A entrevista de Audrey Boehly é publicada por Mr. Mondialisation, 03-03-2022. A tradução é de Cesar Sanson.
O podcast Dernières Limites aborda o 50º aniversário do Relatório Meadows. Publicado em 1972, este relatório alerta para a finitude dos recursos planetários em uma sociedade de crescimento infinito. Qual era o contexto da década de 1970 e o da publicação deste relatório?
No início da década de 1970, encontramo-nos no auge dos trinta anos gloriosos que combinavam frenesi consumista e progresso tecnológico. Um período de acelerado crescimento e exploração dos recursos naturais. Neste mesmo período, porém, já se percebia os impactos ambientais resultantes desse modo de vida e o início do despertar da consciência ambiental. Algumas grandes organizações de defesa do meio ambiente surgem nessa época, como o Greenpeace e os Amigos da Terra. De maneira mais geral, foi o período em que o movimento ambientalista deu origem à candidatura de René Dumont ou mesmo a publicação de obras fundadoras do pensamento ecológico como Le printemps silencieux (A primavera silenciosa), de Rachel Carson.
É neste contexto que o Clube de Roma, um think-thank formado por economistas e personalidades do mundo empresarial, coloca em debate a questão da sustentabilidade do crescimento e passa a se preocupar com o impacto no mundo econômico a longo prazo. Seus articuladores encomendam o relatório Meadows, um relatório científico liderado pela equipe do Massachusetts Institute of Technology – MIT.

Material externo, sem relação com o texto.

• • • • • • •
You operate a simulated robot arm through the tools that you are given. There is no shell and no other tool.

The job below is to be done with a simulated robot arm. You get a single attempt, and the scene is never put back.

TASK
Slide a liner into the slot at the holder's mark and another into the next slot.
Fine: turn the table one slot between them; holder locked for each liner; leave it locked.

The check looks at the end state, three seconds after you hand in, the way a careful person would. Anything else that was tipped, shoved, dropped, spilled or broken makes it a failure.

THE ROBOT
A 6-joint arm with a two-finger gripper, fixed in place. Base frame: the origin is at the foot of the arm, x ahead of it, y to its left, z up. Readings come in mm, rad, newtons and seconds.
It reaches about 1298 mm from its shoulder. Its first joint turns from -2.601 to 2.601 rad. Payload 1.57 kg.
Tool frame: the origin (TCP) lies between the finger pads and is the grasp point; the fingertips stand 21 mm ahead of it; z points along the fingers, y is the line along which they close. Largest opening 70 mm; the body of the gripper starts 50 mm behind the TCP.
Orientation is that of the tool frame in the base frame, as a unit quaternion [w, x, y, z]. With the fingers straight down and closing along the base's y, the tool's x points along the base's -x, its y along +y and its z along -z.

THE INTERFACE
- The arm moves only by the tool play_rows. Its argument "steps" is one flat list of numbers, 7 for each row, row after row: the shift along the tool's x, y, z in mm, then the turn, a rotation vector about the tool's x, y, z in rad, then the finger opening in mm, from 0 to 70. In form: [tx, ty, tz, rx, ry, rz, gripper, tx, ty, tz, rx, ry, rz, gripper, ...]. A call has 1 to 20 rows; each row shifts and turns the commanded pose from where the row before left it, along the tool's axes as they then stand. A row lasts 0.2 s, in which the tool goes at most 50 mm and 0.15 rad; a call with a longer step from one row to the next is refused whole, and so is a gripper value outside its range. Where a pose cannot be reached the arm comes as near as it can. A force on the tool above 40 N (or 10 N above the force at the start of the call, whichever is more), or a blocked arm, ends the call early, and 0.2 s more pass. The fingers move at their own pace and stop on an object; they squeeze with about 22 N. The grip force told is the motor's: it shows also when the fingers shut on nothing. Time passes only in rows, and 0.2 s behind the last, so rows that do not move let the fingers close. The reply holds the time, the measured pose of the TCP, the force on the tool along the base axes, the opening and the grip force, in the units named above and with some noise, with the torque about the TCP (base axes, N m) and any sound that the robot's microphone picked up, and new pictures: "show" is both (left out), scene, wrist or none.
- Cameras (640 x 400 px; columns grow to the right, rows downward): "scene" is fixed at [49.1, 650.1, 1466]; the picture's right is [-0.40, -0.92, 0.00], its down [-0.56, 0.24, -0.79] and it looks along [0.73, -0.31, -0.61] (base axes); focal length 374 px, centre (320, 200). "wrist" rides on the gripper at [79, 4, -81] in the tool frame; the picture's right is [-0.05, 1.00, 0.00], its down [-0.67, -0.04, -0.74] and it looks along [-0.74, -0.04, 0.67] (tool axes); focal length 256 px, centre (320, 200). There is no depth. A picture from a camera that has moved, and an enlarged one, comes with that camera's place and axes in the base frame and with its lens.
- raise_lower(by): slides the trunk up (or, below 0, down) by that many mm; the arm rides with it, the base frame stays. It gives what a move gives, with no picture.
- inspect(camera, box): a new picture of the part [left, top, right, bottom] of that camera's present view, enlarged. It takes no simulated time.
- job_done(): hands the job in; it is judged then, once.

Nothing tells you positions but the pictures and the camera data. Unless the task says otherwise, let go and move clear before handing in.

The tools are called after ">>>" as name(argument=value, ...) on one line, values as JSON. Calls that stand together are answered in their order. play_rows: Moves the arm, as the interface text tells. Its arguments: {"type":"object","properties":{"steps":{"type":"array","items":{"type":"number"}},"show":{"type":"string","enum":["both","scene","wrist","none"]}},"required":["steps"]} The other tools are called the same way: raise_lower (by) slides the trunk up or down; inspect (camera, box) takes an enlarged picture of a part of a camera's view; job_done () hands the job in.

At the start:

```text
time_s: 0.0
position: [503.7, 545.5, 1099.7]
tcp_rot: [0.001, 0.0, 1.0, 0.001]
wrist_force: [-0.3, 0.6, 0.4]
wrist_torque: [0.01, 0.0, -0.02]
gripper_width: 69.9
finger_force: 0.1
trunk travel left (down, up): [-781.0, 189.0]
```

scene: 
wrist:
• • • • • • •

Quais são as principais conclusões deste relatório?
É um relatório estritamente científico que desenvolve uma abordagem completamente nova para a época, pois a ideia é modelar matematicamente a atividade humana para prever a evolução de certo número de variáveis ao longo do tempo, como população, produção agrícola, nível de recursos, produção de bens e serviços ou mesmo a poluição.
Um dos primeiros cenários estudados pelos cientistas é o do crescimento contínuo. Alertam então para um crash durante o século 21 em função da falta de recursos energéticos ligada ao consumo excessivo ou pela poluição que acabaria por desacelerar a produção agrícola, gerando inevitavelmente uma falta de recursos alimentares em escala global.
Em uma estratégia de prevenção, os cientistas ajustam certas variáveis do modelo de maneira às vezes extremamente otimista, como um aumento espetacular nos rendimentos agrícolas ou do progresso técnico. Apesar disso, os autores do relatório Meadows observam em todos os casos que a continuidade do crescimento levaria a um crash, ou seja, a um colapso drástico da curva populacional depois de ter atingido um pico.
Qual foi o impacto desta publicação no mundo da ciência, da política e dos cidadãos?
No momento de sua publicação, essas conclusões tiveram o efeito de uma bomba porque demonstraram cientificamente que a busca irrefreada pelo crescimento não é sustentável e leva toda a sociedade a um colapso dramático. O relatório obteve grande repercussão pública e vendeu milhares de cópias em todo o mundo depois de ser traduzido para vários idiomas.
Mas, ao mesmo tempo, assistimos também a uma enorme reação do mundo econômico e político para quem o crescimento não pode ser interrompido e é a espinha dorsal das sociedades. A mudança de paradigma é, portanto, impensável para os crentes no dogma do crescimento que reagem de forma bastante violenta às conclusões do relatório. No final, este estudo foi rapidamente enterrado e simplesmente paramos de falar sobre isso. Tanto que, 50 anos depois, estamos redescobrindo-o aos poucos.
Quando e como você tomou conhecimento deste relatório? Como isso te impactou?
Fiquei sabendo deste relatório faz poucos anos graças a um amigo que me contou por acaso, o que é ainda mais surpreendente considerando-se que sou engenheira de formação e hoje jornalista científica. Embora seja uma pesquisa realizada pela equipe de um dos laboratórios mais prestigiados do mundo, que levanta questões muito sérias sobre o funcionamento de nossa sociedade, nunca tinha ouvido falar.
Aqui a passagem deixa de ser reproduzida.